(DATA):

[Begin]

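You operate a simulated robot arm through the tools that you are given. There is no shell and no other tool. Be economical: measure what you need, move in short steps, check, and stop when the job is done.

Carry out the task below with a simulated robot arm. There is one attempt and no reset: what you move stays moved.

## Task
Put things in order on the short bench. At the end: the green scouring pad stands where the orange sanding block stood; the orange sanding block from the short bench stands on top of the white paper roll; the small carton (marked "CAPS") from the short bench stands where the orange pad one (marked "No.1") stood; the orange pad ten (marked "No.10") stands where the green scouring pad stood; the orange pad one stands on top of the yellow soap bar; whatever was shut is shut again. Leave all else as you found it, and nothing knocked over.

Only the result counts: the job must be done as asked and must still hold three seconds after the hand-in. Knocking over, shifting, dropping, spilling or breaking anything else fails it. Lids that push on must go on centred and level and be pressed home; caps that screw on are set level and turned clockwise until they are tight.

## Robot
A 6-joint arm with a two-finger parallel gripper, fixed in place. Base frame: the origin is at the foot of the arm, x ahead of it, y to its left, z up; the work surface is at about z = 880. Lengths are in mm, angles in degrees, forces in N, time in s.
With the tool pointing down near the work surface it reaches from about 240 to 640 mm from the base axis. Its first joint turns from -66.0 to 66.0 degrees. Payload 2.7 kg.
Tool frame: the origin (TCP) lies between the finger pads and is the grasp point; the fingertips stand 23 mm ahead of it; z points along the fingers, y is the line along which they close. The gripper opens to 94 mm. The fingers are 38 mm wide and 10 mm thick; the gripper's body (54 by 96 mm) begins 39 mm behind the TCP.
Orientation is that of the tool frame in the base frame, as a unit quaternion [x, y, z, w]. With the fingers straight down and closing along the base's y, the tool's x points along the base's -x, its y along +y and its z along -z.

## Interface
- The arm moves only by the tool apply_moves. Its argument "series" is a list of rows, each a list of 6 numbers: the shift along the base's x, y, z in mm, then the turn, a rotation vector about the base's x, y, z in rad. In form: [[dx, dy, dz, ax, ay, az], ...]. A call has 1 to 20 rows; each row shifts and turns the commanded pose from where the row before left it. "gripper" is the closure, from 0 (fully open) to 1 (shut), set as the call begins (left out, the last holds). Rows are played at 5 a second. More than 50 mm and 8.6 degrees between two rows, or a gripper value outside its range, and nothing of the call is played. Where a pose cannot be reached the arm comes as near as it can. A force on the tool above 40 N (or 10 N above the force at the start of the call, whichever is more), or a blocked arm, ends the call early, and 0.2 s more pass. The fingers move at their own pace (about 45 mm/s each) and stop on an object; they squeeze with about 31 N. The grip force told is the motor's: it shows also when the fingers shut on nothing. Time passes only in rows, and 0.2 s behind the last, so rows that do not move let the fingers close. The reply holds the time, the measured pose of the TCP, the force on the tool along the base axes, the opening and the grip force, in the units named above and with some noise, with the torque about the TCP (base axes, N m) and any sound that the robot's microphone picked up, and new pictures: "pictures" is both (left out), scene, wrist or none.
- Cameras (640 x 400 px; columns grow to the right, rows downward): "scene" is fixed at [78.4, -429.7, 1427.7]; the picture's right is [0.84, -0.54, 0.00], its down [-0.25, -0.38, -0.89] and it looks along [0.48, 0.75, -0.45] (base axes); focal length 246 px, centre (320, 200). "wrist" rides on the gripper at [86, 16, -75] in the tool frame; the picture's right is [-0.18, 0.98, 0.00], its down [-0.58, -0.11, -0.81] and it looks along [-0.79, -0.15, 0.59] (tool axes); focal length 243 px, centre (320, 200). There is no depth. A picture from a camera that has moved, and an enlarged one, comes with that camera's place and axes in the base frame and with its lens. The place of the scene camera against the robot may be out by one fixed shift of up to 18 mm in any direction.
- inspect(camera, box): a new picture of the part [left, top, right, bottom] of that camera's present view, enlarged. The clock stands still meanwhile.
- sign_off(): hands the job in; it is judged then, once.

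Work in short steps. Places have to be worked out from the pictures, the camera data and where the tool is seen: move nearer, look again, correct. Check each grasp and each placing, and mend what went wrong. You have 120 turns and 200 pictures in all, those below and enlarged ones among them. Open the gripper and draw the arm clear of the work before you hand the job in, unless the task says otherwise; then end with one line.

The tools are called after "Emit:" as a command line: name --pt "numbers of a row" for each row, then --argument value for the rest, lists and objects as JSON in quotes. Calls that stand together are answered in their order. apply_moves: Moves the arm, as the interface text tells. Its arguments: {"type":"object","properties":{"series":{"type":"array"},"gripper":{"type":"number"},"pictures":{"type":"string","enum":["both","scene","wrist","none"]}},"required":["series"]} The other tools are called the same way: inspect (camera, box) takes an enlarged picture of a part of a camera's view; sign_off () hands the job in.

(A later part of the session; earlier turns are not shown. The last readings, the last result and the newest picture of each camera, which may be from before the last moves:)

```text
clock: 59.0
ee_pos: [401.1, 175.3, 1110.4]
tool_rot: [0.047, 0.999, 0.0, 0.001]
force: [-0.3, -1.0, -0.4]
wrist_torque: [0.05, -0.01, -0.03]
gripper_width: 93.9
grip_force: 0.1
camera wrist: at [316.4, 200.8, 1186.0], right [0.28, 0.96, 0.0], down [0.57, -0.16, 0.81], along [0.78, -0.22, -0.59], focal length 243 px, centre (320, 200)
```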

[End]
[Begin]

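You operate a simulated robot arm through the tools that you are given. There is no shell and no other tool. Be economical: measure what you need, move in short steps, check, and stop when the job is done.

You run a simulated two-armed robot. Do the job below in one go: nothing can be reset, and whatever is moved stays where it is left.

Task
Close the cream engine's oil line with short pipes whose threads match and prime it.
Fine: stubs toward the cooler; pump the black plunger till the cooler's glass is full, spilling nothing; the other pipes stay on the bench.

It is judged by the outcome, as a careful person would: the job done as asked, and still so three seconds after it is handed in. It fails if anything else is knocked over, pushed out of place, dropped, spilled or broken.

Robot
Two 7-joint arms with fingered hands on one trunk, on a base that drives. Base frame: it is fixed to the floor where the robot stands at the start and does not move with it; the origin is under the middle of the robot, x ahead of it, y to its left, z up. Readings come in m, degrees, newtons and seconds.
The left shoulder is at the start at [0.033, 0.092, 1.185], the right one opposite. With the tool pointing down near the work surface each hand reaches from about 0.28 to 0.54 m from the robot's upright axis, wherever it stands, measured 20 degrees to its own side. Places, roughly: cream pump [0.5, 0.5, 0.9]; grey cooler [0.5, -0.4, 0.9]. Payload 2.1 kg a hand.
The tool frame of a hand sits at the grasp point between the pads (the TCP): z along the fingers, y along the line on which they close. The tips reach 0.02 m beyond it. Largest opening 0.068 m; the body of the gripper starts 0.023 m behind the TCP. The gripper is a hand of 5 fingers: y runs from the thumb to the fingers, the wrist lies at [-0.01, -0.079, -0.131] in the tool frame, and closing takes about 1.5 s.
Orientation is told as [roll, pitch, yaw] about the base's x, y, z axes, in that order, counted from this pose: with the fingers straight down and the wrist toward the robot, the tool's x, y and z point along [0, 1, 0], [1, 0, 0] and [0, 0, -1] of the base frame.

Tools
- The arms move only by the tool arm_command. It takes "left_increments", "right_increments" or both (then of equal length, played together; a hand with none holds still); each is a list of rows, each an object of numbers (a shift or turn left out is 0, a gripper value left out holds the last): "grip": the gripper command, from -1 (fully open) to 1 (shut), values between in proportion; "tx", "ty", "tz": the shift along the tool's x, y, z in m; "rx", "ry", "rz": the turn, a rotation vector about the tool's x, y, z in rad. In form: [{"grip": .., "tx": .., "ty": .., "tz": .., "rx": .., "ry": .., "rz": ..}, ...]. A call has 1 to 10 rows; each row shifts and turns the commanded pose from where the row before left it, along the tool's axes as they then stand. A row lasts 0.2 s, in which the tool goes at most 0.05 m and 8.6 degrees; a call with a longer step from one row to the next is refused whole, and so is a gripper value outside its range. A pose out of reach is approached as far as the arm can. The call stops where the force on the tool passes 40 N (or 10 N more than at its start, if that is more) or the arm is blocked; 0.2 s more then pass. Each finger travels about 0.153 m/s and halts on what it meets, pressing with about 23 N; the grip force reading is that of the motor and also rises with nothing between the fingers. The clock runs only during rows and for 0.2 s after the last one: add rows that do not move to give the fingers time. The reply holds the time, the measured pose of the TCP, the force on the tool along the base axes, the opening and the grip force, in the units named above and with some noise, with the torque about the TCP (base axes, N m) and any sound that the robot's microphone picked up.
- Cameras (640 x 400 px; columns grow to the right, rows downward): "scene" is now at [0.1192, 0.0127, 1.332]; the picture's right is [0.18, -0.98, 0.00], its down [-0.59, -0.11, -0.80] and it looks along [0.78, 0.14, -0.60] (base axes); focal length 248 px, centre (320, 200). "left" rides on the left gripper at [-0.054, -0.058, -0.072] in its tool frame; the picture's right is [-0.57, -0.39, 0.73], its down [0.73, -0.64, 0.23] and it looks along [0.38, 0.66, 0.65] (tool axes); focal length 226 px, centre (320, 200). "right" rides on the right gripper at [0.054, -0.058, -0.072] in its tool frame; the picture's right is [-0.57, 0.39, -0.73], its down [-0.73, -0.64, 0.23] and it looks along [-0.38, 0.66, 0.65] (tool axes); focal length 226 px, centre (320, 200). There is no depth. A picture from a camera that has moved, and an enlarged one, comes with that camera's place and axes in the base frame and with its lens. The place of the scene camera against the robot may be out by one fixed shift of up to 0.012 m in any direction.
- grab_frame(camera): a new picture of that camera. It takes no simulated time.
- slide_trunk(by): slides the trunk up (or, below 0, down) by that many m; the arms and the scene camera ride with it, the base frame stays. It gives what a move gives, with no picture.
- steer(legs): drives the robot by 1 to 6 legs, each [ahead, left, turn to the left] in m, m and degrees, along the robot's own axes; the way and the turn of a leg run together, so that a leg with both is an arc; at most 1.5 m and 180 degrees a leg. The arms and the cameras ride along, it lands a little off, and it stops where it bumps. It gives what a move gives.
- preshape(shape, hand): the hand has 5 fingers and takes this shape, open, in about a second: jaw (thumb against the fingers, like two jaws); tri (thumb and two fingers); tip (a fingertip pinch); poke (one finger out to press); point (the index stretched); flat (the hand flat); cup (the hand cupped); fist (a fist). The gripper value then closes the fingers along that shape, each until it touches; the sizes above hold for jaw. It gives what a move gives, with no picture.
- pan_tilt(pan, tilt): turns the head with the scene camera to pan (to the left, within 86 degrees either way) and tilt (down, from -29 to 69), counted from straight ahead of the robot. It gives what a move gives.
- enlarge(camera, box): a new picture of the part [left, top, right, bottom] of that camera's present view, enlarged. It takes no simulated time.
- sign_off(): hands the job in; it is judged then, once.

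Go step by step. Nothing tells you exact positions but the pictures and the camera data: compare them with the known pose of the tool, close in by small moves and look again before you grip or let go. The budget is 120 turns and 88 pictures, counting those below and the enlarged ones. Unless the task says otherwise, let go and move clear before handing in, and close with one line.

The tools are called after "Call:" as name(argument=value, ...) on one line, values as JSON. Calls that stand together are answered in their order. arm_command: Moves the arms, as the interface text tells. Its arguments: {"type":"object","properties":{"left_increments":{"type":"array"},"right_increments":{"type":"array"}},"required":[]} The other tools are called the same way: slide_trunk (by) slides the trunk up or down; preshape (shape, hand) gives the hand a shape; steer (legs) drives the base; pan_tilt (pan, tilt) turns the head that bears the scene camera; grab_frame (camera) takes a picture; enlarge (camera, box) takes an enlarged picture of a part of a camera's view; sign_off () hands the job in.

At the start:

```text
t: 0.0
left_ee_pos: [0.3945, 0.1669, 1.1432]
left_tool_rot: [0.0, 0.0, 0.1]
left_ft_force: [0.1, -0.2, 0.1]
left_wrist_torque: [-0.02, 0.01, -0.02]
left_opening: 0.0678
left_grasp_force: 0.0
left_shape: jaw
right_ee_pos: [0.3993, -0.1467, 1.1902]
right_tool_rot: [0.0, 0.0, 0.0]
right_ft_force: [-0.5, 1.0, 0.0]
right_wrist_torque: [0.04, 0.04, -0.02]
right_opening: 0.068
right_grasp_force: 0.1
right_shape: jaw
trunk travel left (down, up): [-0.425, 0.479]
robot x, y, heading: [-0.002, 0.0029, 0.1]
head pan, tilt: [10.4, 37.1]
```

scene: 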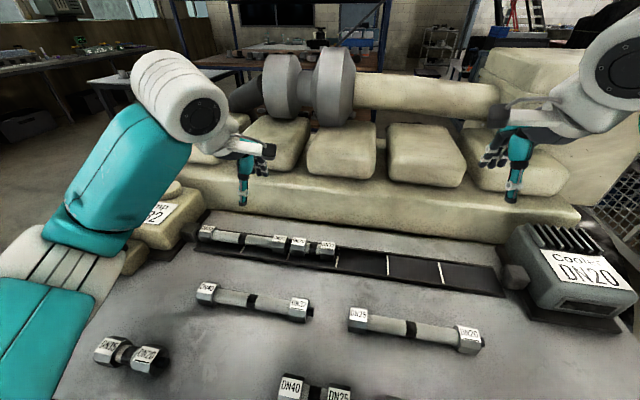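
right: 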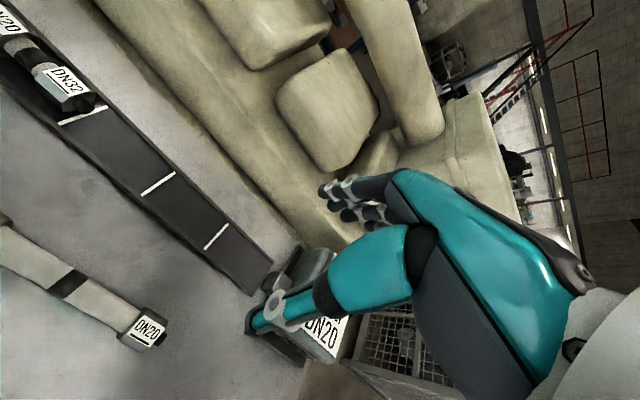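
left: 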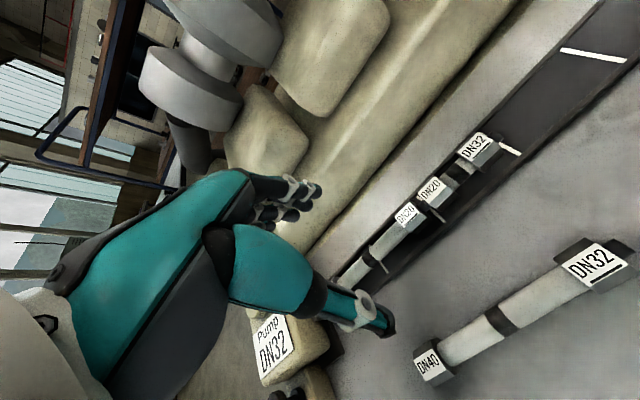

[End]
[Begin]

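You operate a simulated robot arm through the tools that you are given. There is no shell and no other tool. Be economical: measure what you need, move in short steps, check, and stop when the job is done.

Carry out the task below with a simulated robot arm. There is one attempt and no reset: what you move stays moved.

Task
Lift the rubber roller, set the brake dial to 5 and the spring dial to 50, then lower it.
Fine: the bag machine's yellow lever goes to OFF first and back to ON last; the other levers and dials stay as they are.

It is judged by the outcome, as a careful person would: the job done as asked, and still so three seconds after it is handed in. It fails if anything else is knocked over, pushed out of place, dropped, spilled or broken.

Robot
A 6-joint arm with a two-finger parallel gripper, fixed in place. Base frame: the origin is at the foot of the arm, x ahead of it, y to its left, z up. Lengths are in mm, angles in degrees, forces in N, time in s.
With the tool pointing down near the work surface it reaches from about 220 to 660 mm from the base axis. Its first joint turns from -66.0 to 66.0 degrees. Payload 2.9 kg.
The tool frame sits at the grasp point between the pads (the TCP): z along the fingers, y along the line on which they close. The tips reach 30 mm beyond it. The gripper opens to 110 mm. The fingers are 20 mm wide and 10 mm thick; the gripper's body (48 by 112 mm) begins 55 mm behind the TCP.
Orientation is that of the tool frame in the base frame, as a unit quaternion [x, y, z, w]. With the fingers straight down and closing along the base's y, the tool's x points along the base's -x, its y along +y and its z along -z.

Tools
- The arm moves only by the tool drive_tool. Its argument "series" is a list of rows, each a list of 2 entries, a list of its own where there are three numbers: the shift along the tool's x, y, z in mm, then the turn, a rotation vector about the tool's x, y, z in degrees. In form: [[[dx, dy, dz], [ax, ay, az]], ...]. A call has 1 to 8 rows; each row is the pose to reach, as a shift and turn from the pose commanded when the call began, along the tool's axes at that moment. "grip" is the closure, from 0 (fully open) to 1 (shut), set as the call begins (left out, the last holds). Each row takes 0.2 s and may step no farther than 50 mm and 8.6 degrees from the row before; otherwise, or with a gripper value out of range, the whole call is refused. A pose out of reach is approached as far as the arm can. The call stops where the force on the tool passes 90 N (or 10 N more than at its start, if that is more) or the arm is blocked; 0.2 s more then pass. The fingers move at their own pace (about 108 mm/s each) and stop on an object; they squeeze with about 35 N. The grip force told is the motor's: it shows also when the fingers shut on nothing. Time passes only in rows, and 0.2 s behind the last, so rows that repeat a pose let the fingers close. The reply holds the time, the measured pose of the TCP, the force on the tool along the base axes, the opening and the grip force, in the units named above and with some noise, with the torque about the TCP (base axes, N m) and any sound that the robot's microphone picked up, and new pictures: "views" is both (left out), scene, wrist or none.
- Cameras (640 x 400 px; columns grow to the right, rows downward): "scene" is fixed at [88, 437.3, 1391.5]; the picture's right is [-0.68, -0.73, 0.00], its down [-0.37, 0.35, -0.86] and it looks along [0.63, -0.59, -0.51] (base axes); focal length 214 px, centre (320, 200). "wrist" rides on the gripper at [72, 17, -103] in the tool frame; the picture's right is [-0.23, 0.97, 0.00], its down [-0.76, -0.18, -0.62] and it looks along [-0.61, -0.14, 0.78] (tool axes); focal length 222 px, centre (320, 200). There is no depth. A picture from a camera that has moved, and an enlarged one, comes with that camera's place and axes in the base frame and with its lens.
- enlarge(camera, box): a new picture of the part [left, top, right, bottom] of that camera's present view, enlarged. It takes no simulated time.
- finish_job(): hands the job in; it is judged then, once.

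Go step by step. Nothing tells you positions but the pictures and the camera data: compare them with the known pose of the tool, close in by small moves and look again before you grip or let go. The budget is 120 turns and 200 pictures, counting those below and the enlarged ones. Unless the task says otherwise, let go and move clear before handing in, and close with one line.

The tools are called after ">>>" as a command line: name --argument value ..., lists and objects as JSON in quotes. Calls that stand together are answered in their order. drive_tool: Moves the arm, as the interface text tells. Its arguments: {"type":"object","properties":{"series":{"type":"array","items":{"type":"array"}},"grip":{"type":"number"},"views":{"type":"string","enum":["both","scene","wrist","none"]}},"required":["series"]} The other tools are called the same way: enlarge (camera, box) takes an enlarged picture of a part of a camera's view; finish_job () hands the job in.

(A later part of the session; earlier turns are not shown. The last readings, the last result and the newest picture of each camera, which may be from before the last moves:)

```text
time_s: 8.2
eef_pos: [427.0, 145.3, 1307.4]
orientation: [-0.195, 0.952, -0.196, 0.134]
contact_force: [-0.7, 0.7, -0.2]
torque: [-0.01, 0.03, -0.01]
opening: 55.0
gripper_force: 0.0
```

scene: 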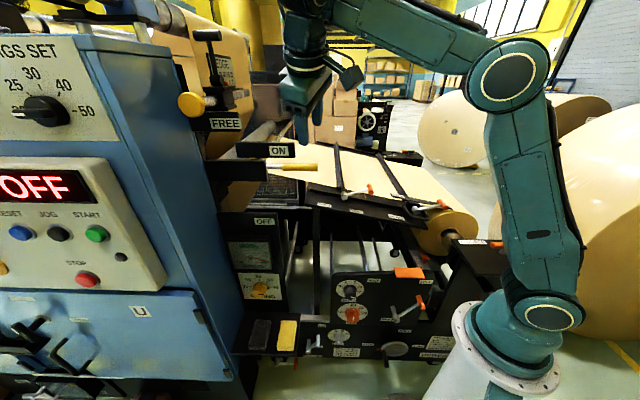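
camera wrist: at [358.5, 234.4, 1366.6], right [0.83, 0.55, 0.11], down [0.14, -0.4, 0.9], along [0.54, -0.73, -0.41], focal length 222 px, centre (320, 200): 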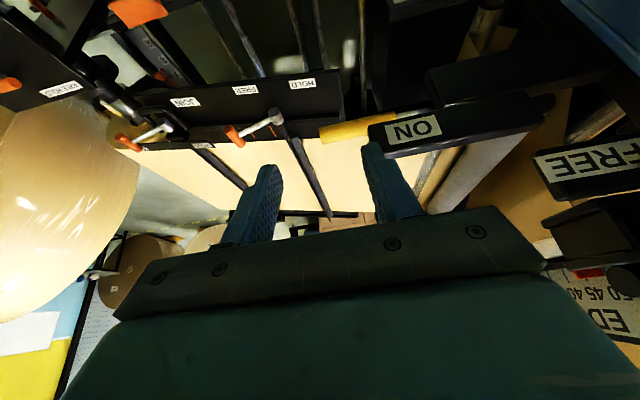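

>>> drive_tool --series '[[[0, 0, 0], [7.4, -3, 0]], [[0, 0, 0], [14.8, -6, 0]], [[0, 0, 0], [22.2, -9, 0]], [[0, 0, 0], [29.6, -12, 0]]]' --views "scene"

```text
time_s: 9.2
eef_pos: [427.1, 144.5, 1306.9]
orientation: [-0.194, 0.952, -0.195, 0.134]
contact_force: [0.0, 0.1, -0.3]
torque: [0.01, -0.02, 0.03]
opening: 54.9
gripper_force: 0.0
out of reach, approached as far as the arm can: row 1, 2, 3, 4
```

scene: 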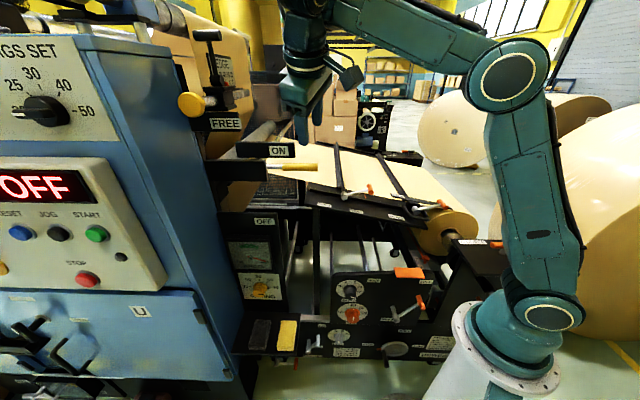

[End]

(PROBLEMS TO WORK ON):
1. Set down the page excerpt as it stands from "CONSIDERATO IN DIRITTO" to "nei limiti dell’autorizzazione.", and nothing more.
2. Please continue the page excerpt.

(PAGE EXCERPT):
[Begin]

Il Tribunale avrebbe tratto la prova dell’intollerabilita’ delle emissioni unicamente dalle “interessate e non riscontrate parole delle parti civili”, considerato che nessuno degli altri residenti vicini all’insediamento si erano doluti delle immissioni e che il teste (OMISSIS), tecnico dell’ARTA, aveva riferito che sia in occasione del sopralluogo nell’azienda, effettuato nell’ottobre 2011, sia nel frangente del sopralluogo delegato dal pubblico ministero, gli operanti non avevano “rilevato cattivi odori”. Tanto piu’ che secondo (OMISSIS) l’azienda era stata autorizzata a produrre le emissioni entro il limite di 6 mg; e, dunque, ben al di sotto del limite di 35 mg previsto per la Regione Abruzzo, a sua volta inferiore del 30% rispetto ai limiti nazionali, pari a 50 mg.

CONSIDERATO IN DIRITTO

1. Il ricorso e’ infondato e, pertanto, deve essere integralmente rigettato.

2. Con i primi due motivi il ricorrente sostiene per un verso che l’autorizzazione a immettere, nell’aria, determinate sostanze chimiche si estenderebbe anche alle relative emissioni odorigene; e, per altro verso, che la configurabilita’ del reato di getto pericoloso di cose dovrebbe essere esclusa in caso di emissioni provenienti da attivita’ autorizzata, ovviamente a condizione che esse siano contenute nei limiti dell’autorizzazione.

La tesi difensiva, tuttavia, non puo’ essere condivisa.

[End]

(EXERCISE ANSWERS):
1.
CONSIDERATO IN DIRITTO

1. Il ricorso e’ infondato e, pertanto, deve essere integralmente rigettato.

2. Con i primi due motivi il ricorrente sostiene per un verso che l’autorizzazione a immettere, nell’aria, determinate sostanze chimiche si estenderebbe anche alle relative emissioni odorigene; e, per altro verso, che la configurabilita’ del reato di getto pericoloso di cose dovrebbe essere esclusa in caso di emissioni provenienti da attivita’ autorizzata, ovviamente a condizione che esse siano contenute nei limiti dell’autorizzazione.

2.
Questa stessa Sezione della Suprema Corte, infatti, si e’ gia’ pronunciata, in passato, sull’argomento, affermando che anche nel caso in cui un impianto sia munito di autorizzazione per le emissioni in atmosfera, in caso di produzione di “molestie olfattive” il reato di getto pericoloso di cose e’, comunque, configurabile, non esistendo una normativa statale che preveda disposizioni specifiche e valori limite in materia di odori (cosi’ Sez. 3, n. 36905 del 18/06/2015, dep. 14/09/2015, Maroni, Rv. 265188; Sez. 3, n. 2475 del 9/10/2007, dep. 17/01/2008, Alghisi e altro, Rv. 238447). Ne consegue che non puo’ riconoscersi automatica valenza scriminante alla produzione di emissioni odorigene pur realizzata nell’ambito dell’ordinario ciclo produttivo dell’impresa, ancorche’ regolarmente autorizzato. Ne’ puo’ condividersi l’assunto difensivo secondo cui l’unicita’ e la coerenza dell’ordinamento non potrebbero consentire che da un lato sia permesso e, dall’altro, sia punito uno stesso identico comportamento, atteso che l’attivita’ autorizzata potrebbe essere in ogni caso realizzata con modalita’ tali da garantire, grazie all’adozione di puntuali accorgimenti tecnici, il mancato prodursi di emissioni moleste o fastidiose (in termini, v. Sez. 3, n. 15734 del 12/02/2009, dep. 15/04/2009, Schembri e altro, Rv. 243387).

3. Sempre nell’ambito del secondo motivo di ricorso, la difesa dell’imputato deduce che, anche a voler ritenere astrattamente configurabile la contravvenzione di cui all’articolo 674 c.p. nel caso in cui ricorra un provvedimento che autorizzi determinate emissioni, nondimeno per ritenere integrata la fattispecie in esame dovrebbe farsi ricorso, al fine di valutare la liceita’ delle emissioni olfattive, al criterio della normale tollerabilita’ di cui all’articolo 844 c.c..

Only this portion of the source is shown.